▸ GIVEN INSTRUCTION
Extract every line that contains the string "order".

'''

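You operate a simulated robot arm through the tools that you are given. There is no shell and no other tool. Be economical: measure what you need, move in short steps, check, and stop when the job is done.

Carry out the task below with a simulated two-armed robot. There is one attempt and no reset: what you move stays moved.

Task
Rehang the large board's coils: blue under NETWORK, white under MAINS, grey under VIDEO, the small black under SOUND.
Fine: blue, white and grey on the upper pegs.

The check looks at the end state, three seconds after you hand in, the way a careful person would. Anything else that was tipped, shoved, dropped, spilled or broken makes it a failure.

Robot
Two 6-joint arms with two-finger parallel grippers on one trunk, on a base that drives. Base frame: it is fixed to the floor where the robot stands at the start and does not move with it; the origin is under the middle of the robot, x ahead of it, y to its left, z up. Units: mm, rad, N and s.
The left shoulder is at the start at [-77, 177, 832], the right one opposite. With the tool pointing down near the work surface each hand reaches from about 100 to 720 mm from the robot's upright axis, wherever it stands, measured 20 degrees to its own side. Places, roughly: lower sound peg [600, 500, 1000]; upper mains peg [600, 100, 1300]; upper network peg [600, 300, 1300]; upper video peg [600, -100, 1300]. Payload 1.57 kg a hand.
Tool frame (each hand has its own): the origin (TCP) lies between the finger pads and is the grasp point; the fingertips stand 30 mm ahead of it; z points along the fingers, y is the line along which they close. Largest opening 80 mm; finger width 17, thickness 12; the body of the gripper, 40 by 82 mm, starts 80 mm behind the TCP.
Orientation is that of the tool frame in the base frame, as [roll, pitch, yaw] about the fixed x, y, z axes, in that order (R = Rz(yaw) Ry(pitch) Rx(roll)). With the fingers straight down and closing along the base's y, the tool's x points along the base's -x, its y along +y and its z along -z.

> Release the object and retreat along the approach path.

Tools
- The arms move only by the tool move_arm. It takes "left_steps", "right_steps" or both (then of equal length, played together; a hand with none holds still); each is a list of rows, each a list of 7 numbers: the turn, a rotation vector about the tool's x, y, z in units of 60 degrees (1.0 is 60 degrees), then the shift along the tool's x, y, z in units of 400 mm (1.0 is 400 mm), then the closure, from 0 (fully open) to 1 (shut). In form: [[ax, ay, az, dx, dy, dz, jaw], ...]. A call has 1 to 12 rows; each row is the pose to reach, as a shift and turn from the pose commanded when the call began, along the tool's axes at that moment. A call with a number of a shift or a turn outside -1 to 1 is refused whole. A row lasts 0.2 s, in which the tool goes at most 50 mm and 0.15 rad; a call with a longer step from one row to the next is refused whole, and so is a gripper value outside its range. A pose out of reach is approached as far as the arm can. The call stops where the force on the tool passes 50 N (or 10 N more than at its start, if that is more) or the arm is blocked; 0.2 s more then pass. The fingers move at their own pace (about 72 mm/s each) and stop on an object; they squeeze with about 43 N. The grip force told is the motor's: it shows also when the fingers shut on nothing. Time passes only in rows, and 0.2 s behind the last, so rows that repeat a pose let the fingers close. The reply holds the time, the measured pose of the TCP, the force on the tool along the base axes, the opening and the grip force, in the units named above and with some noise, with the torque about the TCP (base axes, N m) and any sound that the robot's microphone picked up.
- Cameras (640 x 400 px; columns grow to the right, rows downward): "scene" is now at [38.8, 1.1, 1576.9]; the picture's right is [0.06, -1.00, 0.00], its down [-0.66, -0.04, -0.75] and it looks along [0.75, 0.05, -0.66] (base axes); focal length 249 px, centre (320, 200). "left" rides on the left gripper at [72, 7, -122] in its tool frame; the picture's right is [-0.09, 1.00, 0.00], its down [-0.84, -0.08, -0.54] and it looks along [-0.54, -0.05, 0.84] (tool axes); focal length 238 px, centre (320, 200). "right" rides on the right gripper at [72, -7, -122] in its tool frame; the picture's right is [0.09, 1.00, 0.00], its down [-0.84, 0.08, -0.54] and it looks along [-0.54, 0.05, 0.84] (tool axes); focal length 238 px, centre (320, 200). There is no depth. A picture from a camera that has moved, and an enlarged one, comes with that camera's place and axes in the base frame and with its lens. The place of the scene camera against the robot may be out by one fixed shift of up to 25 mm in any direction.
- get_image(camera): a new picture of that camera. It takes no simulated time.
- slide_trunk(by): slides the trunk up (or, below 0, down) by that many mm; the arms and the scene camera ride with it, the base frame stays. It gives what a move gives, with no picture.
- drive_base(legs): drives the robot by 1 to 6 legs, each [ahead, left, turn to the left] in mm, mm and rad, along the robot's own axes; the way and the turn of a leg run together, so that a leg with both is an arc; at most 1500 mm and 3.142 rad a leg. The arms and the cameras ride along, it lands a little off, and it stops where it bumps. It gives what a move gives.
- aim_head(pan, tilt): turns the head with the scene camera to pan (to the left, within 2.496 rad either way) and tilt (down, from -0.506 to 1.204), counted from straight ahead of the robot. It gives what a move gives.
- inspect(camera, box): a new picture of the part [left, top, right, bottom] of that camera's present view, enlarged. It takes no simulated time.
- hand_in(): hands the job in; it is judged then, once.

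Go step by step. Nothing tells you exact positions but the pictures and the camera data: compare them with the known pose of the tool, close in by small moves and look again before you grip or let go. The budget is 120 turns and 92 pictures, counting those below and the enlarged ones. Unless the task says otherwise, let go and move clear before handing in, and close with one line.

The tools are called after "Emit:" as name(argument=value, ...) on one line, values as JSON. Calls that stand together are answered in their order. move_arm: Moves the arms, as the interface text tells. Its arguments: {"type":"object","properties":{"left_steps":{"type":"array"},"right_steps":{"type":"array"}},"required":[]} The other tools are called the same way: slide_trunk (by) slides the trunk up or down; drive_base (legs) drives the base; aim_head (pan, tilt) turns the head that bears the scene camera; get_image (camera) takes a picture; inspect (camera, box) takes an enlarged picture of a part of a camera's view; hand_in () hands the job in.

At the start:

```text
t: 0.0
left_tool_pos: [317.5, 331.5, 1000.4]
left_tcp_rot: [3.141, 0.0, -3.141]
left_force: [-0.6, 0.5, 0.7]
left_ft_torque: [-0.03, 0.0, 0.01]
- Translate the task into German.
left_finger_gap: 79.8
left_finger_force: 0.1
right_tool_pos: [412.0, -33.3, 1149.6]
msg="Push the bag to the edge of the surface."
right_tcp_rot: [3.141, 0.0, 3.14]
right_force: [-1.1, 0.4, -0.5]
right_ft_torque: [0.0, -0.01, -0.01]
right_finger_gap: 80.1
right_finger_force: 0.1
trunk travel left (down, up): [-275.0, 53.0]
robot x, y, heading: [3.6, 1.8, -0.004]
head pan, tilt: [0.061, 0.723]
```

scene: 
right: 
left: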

'''

▸ RESULT OF THE TASK
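Orientation is that of the tool frame in the base frame, as [roll, pitch, yaw] about the fixed x, y, z axes, in that order (R = Rz(yaw) Ry(pitch) Rx(roll)). With the fingers straight down and closing along the base's y, the tool's x points along the base's -x, its y along +y and its z along -z.
The tools are called after "Emit:" as name(argument=value, ...) on one line, values as JSON. Calls that stand together are answered in their order. move_arm: Moves the arms, as the interface text tells. Its arguments: {"type":"object","properties":{"left_steps":{"type":"array"},"right_steps":{"type":"array"}},"required":[]} The other tools are called the same way: slide_trunk (by) slides the trunk up or down; drive_base (legs) drives the base; aim_head (pan, tilt) turns the head that bears the scene camera; get_image (camera) takes a picture; inspect (camera, box) takes an enlarged picture of a part of a camera's view; hand_in () hands the job in.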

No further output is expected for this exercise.